Hundreds of thousands of manmade objects orbit the Earth, but fewer than 5,000 are operational satellites. The most congested area sits within 2000km of the Earth’s surface, known as low Earth orbit (LEO), where collisions can cause further debris. If this problem is not addressed, space junk threatens to make space exploration and satellite launches impossible. It also poses a hazard to existing satellites, which make an important contribution to the UK’s military capability.
To tackle this problem, the Inter-Agency Space Debris Coordination Committee (IADC) has proposed that all LEO satellites should be de-orbited within 25 years.
However, the traditional de-orbiting rocket method is expensive.
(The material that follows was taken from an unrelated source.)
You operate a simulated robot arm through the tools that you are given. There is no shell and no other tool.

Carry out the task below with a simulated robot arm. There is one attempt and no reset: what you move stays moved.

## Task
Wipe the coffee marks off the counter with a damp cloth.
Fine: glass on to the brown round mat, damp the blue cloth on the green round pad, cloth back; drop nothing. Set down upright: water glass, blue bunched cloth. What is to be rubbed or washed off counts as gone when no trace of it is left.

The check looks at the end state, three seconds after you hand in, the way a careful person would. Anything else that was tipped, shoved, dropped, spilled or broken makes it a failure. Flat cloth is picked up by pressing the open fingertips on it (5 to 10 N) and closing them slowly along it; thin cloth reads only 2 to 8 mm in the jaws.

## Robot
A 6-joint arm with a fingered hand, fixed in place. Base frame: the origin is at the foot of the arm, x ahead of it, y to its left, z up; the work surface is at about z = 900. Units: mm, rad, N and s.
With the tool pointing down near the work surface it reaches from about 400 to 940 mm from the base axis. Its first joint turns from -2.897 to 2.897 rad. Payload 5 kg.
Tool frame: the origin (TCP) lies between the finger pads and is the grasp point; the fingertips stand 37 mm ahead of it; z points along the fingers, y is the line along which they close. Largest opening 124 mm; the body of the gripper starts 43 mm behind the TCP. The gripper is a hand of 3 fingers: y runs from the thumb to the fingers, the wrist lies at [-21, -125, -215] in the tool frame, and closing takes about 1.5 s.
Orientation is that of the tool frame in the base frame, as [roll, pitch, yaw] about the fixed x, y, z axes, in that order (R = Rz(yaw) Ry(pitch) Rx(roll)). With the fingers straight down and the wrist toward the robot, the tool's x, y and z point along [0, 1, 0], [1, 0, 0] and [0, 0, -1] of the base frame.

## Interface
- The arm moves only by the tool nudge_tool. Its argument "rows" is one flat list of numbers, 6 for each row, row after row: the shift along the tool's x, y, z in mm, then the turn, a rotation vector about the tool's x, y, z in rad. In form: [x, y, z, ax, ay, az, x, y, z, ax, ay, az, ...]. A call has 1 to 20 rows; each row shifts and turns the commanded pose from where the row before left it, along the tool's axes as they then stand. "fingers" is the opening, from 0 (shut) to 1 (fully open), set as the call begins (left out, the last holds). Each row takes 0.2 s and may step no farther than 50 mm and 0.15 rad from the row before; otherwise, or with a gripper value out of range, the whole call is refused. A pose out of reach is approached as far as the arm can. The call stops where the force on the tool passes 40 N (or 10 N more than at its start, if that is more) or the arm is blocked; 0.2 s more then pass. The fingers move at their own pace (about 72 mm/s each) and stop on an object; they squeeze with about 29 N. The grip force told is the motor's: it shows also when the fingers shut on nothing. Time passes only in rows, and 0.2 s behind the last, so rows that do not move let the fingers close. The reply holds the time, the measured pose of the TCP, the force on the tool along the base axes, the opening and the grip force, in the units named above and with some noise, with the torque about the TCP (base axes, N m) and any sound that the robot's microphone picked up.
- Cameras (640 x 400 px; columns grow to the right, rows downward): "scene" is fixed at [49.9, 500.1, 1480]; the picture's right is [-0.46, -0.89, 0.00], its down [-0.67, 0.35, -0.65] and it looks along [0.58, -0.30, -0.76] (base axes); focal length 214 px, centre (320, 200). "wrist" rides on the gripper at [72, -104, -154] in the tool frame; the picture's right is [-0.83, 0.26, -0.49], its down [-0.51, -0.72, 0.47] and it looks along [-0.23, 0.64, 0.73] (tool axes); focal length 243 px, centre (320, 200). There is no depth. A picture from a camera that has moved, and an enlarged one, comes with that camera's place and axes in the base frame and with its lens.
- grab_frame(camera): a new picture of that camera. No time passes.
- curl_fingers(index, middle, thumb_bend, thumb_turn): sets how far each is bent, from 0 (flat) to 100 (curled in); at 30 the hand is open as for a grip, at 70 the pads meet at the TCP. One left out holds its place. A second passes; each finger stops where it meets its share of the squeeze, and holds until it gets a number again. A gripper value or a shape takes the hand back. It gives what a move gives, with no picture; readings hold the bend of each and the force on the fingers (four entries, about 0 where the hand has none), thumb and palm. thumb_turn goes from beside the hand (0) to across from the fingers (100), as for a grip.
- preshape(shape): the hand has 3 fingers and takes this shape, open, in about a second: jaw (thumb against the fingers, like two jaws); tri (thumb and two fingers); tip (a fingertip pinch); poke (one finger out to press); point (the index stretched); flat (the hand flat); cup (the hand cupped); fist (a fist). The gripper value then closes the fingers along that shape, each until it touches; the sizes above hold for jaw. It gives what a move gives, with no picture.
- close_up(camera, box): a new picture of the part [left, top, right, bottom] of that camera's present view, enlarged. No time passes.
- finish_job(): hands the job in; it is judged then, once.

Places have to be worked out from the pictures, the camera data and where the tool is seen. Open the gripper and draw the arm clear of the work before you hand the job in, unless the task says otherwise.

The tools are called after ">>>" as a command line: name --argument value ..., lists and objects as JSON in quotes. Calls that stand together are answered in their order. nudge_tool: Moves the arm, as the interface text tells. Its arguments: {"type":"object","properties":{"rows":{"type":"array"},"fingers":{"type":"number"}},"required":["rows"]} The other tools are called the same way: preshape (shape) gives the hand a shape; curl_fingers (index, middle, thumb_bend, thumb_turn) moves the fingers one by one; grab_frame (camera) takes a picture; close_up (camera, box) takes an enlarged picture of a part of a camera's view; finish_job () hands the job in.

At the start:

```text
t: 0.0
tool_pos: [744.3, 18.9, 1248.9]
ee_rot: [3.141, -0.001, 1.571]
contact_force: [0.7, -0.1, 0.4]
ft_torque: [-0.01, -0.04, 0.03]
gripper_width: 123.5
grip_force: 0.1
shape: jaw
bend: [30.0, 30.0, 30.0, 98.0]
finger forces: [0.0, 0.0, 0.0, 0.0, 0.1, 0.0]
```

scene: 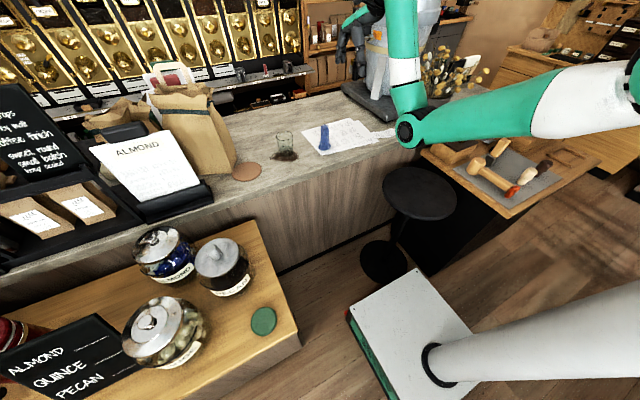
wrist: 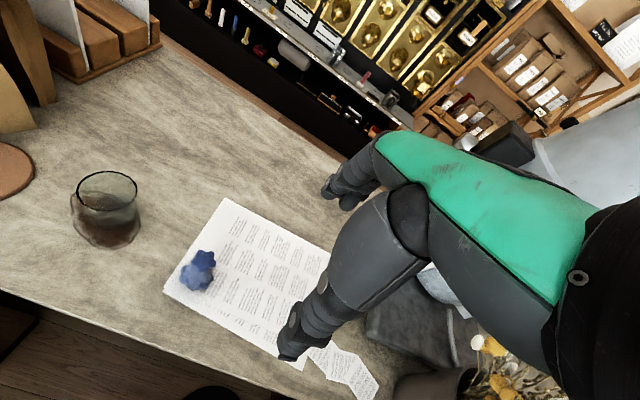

As part of a large collaboration with industry, government and academia, Dstl space scientists are leading in exploring alternative methods.
The Daedalus experiment – part of the Space Situational Awareness Project in Dstl’s Space Programme – is exploring the effect on satellites of so-called Icarus ‘de-orbit sails’, made of 25 micrometre-thick aluminium-coated Kapton, a high heat-resistant polyimide film. When deployed, the sail increases drag, causing a controlled descent into the Earth’s atmosphere where the satellite will burn up.
Sean Murphy, a principal scientist in Dstl’s Space Programme, said: “It’s vitally important that we remove satellites that have reached end of life so they don’t remain in orbit as pieces of space junk.”
The first Daedalus trial has just started. A Canadian satellite, known as CanX-7, deployed its de-orbiting sail in early May 2017 and is expected to burn up in the Earth’s atmosphere in around two years’ time. Two other satellites have been fitted with Icarus de-orbit sails created by Cranfield University and are expected to start their descents later this year.
The experiment results will help to characterise changes in the brightness of the satellite caused by the sail deployment, quantify the drag increase that is due to the de-orbit sail, and critically compare different orbital dynamics models.